> Source material:
>>
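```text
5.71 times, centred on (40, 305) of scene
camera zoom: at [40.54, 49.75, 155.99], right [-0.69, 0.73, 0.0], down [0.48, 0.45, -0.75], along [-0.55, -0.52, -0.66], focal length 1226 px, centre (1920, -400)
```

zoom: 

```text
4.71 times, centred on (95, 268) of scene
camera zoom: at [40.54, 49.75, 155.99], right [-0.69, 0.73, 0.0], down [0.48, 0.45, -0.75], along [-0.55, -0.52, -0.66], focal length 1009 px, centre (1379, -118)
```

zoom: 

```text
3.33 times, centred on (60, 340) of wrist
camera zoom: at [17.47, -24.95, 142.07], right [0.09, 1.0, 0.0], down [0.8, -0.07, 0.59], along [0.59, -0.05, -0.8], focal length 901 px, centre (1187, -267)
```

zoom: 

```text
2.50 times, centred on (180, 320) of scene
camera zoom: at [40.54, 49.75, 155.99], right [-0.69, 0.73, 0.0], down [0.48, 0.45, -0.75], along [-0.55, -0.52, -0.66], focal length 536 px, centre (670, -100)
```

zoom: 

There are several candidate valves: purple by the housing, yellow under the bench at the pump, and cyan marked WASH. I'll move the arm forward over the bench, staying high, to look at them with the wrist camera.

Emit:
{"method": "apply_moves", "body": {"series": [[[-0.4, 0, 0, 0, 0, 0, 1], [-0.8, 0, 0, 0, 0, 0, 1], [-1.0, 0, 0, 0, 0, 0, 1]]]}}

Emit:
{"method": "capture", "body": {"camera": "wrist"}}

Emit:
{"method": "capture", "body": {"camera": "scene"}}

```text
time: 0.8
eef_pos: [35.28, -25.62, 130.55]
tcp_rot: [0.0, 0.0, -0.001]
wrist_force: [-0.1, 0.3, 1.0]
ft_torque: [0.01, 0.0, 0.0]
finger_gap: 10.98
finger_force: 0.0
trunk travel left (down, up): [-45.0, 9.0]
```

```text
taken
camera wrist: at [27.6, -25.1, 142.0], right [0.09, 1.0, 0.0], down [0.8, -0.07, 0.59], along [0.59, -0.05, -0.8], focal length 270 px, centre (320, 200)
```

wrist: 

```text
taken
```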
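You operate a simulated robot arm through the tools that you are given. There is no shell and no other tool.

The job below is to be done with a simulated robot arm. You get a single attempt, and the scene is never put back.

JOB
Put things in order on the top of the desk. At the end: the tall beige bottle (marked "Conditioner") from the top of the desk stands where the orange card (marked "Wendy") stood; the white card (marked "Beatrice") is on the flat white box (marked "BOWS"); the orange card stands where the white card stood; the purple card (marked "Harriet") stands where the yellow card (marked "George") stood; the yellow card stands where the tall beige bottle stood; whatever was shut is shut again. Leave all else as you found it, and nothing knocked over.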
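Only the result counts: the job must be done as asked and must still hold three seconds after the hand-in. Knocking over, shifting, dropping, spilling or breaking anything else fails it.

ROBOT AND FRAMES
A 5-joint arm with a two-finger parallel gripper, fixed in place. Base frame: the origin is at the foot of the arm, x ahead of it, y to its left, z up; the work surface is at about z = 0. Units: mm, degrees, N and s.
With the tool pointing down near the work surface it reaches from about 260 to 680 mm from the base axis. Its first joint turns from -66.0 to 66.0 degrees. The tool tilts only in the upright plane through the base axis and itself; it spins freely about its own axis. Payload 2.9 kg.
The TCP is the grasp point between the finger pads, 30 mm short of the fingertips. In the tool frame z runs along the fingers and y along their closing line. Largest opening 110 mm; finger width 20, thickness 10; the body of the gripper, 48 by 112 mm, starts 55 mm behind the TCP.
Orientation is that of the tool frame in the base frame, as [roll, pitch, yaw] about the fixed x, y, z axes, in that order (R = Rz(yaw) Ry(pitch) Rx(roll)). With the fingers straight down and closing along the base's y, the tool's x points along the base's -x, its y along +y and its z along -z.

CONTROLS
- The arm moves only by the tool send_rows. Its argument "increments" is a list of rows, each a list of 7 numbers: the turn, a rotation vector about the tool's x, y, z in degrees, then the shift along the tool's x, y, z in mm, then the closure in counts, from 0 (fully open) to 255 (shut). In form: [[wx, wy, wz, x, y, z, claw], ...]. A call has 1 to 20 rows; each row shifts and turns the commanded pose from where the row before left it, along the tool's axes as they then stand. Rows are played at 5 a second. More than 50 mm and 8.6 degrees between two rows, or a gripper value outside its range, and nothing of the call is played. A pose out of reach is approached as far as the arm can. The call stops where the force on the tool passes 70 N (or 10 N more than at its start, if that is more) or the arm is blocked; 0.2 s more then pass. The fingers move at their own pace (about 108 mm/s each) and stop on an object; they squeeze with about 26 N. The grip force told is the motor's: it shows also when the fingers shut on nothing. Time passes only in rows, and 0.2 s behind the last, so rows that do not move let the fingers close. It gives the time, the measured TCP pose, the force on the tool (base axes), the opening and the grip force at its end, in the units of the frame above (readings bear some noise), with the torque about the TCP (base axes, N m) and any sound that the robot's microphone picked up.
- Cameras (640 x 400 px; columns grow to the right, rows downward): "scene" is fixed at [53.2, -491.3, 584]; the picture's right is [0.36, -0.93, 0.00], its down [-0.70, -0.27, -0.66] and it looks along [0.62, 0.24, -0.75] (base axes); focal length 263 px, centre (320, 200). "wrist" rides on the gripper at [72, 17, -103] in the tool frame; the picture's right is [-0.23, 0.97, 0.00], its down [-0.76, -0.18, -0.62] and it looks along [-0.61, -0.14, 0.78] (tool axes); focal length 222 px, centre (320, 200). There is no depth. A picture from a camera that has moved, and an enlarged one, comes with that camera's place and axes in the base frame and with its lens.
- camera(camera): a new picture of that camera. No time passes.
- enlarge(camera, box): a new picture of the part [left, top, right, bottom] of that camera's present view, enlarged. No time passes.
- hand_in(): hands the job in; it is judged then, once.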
<<
> Task to carry out:
Select all lines in the listing that include the word "done".

> Completed task:
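The job below is to be done with a simulated robot arm. You get a single attempt, and the scene is never put back.
Only the result counts: the job must be done as asked and must still hold three seconds after the hand-in. Knocking over, shifting, dropping, spilling or breaking anything else fails it.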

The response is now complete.